Baptisée « Evadez-vous local », cette promotion vise à « dépoussiérer l’image des Gîtes de France ». « Nous avons des atouts à faire valoir, martèle le président de l’organisme, Michel Dubreuil. Nous tordons le cou aux idées reçues sur la complexité de la réservation ou les tarifs élevés. Et puis, Gîtes de France est également un label de qualité. Nous bénéficions d’une solide expérience et nous respectons toute la réglementation. »

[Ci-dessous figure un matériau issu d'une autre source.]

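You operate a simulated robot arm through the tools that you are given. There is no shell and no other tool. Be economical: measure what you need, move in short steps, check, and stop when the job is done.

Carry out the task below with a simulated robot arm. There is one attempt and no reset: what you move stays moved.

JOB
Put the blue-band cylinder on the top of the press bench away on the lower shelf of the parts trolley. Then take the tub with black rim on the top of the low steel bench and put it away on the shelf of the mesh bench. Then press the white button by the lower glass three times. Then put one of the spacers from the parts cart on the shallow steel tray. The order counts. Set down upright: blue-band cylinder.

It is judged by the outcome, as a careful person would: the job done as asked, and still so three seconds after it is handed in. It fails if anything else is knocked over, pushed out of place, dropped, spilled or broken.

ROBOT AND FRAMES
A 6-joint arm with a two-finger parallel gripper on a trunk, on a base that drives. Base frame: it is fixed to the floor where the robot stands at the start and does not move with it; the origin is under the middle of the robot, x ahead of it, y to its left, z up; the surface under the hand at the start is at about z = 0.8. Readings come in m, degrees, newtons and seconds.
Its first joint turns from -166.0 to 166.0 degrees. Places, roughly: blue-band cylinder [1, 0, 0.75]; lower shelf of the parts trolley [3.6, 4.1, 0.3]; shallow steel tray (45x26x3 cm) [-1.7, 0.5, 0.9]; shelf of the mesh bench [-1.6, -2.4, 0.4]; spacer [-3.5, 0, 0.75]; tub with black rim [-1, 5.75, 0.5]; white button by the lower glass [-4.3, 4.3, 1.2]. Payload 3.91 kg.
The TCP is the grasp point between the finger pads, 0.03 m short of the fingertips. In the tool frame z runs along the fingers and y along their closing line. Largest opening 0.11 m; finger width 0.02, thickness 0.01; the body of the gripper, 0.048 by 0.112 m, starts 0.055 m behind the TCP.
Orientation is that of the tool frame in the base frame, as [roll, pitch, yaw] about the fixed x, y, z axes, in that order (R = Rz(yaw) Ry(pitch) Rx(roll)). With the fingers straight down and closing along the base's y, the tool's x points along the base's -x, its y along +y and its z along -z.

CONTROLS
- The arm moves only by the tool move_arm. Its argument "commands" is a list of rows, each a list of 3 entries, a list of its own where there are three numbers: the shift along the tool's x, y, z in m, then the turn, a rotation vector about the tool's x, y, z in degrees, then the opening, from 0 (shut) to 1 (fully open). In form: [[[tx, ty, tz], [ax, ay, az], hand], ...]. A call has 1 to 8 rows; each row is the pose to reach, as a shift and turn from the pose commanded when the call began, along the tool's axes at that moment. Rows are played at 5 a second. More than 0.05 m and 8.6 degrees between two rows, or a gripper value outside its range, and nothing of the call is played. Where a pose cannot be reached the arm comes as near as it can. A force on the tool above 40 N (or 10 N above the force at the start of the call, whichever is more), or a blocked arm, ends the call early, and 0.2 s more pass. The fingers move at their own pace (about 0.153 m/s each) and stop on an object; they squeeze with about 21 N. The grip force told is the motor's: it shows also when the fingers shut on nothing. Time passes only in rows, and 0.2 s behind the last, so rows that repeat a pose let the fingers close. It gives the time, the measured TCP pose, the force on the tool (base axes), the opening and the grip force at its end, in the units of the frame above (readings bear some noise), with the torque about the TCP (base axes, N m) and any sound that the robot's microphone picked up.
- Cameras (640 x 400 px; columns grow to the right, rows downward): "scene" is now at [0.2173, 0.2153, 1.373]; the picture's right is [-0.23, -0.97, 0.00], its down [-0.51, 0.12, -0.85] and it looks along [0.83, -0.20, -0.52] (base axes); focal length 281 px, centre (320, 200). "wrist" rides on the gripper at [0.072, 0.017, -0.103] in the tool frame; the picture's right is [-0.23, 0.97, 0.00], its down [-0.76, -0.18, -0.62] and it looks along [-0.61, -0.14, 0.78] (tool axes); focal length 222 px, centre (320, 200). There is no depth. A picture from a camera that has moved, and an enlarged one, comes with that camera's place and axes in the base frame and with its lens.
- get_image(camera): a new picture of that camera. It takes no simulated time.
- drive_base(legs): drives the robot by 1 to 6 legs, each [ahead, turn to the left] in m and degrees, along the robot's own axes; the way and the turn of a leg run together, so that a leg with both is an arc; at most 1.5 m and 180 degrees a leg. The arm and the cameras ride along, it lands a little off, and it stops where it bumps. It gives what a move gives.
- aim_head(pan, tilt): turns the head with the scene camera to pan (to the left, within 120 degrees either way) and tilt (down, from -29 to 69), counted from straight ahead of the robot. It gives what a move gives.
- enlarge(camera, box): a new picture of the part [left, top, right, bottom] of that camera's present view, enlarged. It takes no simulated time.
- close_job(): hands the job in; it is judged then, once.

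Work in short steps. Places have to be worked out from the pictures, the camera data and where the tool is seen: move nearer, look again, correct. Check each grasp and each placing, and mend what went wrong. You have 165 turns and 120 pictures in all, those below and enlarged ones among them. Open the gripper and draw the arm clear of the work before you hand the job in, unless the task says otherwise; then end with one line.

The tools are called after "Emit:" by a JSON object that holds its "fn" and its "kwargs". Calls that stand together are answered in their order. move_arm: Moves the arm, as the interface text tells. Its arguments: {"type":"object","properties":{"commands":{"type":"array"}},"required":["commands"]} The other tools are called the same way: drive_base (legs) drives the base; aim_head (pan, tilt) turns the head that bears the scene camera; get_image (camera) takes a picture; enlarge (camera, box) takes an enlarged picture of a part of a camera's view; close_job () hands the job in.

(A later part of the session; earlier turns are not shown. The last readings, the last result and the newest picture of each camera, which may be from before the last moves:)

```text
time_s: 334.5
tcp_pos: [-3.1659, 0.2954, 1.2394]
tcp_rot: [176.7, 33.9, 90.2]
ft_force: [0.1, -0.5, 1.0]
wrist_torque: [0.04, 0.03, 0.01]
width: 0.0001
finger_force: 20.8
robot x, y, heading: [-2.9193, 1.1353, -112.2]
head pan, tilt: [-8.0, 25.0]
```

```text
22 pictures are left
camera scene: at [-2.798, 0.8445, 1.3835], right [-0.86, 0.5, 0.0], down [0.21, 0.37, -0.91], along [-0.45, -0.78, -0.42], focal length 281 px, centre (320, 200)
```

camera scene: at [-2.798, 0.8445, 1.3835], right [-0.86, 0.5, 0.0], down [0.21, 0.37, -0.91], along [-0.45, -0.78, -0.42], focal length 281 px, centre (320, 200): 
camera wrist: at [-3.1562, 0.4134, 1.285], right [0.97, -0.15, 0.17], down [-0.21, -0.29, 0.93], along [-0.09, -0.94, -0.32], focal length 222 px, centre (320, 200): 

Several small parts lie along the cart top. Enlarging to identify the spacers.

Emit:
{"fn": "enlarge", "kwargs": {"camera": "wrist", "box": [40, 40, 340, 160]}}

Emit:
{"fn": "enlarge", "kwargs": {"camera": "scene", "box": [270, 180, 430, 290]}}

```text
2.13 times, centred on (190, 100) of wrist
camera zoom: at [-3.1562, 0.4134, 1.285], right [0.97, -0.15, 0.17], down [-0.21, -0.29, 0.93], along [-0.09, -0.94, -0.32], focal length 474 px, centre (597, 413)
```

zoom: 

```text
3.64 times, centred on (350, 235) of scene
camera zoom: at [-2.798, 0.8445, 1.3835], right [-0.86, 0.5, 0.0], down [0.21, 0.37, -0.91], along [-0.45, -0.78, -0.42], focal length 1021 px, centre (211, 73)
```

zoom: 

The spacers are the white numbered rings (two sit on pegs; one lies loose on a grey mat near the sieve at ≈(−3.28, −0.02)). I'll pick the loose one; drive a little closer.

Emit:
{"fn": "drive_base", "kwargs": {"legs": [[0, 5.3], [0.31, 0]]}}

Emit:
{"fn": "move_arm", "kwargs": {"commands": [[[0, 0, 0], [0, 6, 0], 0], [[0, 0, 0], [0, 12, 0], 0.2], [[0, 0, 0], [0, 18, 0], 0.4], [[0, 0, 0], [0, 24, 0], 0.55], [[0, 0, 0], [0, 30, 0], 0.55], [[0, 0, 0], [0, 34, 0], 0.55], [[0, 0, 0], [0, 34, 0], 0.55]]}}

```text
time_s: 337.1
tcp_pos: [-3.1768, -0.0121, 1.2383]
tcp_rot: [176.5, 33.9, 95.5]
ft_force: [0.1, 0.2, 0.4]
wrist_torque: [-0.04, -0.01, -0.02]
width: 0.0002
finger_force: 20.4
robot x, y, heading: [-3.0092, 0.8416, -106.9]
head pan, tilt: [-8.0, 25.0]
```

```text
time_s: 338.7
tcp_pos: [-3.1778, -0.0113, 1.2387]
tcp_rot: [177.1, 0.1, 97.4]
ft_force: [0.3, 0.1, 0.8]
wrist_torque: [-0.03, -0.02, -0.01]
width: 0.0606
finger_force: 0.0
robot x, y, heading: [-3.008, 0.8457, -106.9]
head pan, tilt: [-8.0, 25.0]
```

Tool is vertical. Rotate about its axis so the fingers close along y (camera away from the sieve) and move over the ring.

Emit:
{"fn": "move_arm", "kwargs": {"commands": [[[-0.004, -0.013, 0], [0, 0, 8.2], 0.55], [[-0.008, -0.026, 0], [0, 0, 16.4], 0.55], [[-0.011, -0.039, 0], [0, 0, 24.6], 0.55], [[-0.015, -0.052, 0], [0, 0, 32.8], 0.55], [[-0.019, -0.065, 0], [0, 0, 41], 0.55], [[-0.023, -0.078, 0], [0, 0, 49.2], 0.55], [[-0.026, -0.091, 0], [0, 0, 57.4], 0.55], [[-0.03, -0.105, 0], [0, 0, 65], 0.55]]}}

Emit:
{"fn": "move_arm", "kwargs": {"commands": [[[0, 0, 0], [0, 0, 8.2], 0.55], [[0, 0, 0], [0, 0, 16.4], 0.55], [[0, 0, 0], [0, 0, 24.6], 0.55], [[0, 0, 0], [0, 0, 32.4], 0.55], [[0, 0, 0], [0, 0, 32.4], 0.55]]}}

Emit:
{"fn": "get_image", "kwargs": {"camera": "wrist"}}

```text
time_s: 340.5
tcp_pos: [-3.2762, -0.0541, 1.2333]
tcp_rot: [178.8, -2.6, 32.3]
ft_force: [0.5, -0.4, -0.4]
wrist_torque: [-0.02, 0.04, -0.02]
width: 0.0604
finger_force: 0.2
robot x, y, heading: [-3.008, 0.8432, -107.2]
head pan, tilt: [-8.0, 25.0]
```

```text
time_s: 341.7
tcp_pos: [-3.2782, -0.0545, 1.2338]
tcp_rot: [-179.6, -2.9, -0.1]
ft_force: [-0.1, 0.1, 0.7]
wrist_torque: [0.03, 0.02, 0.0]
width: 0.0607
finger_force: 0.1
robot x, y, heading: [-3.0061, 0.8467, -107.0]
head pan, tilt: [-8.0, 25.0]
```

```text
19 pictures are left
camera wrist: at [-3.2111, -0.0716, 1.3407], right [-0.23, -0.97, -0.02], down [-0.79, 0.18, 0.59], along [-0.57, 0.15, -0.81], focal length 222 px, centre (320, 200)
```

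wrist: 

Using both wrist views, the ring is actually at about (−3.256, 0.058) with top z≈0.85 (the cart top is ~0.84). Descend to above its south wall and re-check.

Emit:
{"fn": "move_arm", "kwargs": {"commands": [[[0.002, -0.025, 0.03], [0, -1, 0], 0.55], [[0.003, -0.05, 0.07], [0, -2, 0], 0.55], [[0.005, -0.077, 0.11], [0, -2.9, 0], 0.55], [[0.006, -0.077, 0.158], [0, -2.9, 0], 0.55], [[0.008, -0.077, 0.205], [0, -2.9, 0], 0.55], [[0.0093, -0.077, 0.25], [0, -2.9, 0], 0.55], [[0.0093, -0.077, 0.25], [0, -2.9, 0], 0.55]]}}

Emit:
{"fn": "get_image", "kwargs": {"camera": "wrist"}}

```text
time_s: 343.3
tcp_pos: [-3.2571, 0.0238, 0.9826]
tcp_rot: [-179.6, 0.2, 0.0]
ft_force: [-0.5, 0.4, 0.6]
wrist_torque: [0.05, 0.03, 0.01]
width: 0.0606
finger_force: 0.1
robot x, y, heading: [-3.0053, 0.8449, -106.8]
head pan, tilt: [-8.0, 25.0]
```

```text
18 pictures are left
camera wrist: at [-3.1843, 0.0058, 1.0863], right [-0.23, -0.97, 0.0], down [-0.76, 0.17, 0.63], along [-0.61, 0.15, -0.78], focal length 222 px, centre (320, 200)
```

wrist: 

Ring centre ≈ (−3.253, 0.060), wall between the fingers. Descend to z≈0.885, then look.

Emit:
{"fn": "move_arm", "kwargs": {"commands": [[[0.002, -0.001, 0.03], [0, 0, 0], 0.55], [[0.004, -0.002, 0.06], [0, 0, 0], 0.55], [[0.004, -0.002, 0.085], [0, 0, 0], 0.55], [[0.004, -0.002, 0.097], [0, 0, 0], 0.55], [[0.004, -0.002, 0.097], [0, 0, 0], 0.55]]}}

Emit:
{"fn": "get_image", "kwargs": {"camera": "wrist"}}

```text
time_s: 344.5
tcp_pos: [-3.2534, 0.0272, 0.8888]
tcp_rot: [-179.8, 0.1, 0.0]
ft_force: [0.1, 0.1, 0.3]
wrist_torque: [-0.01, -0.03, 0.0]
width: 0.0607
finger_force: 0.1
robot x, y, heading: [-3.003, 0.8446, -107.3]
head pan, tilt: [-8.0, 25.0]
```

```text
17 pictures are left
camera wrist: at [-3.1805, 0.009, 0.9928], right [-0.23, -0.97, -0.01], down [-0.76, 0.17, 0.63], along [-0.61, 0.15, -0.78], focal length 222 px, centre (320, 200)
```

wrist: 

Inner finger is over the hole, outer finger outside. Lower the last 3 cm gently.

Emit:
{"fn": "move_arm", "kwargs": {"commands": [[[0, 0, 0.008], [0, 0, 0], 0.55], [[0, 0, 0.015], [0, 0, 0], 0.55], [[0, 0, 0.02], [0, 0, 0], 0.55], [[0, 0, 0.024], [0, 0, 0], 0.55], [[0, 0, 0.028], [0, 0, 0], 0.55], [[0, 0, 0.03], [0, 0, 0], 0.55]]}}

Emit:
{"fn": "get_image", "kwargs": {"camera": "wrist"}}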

Une Concurrence déloyale ?

Réglementation. Le mot est lâché. Les professionnels de l’hébergement touristique sortent les crocs face « aux loueurs de meublés de courte durée qui échappent à toutes les règles en matière de fiscalité et de sécurité ». Les représentants de l’Union des métiers et des industries de l’hôtellerie (Umih) dénoncent « une concurrence totalement déloyale ». « En Dordogne, vingt-cinq hôtels ont fermé en 2016. Des salariés ont perdu leur emploi », lâche Laurent Lutse, président de l’Umih Vienne.

Les hôteliers ne s’avouent pas vaincus. Depuis avril dernier, ils disposent d’une nouvelle arme. Un décret de la loi pour une République numérique oblige tous les loueurs- même les particuliers- à déclarer en mairie (sur place ou en ligne) le nombre de nuitées effectuées dans leur hébergement. Cette déclaration permet ensuite aux municipalités de recouvrir plus facilement la taxe de séjour. « Au total, en France, 30 millions de nuitées y échappent. » L’Umih a publié un guide pratique à destination des collectivités et leur a même mâché le travail, en éditant des modèles de délibérations prêtes à voter, pour mettre en place ces procédures d’enregistrement des locations (*).

L’offre d’Airbnb complémentaire 

Du côté d’Airbnb, on comprend mal cette offensive. « Les derniers chiffres sont tombés, le taux d’occupation des hôteliers est à son meilleur niveau depuis sept ans, assure Aurélien Perol, chargé des affaires publiques d’Airbnb. Sur notre plateforme, un particulier poitevin loue en moyenne trente-neuf nuits par an pour un revenu annuel de 1 700€. Nous sommes bien loin d’une activité professionnelle… »

Le chargé des affaires publiques plaide pour des rapports plus apaisés. « Cette opposition est stérile, notre offre est complémentaire, tout le monde peut y gagner. » Philippe Mangin partage cette analyse. Le propriétaire de la « Chambre des Moulins », établissement écolabellisé, à Poitiers, affirme que « la diversité est une force pour un territoire touristique ». « Plus le choix d’hébergements est large, plus une ville est attractive. A nous d’innover pour attirer la clientèle. » Pas dit que tout le monde soit sur la même longueur d’onde…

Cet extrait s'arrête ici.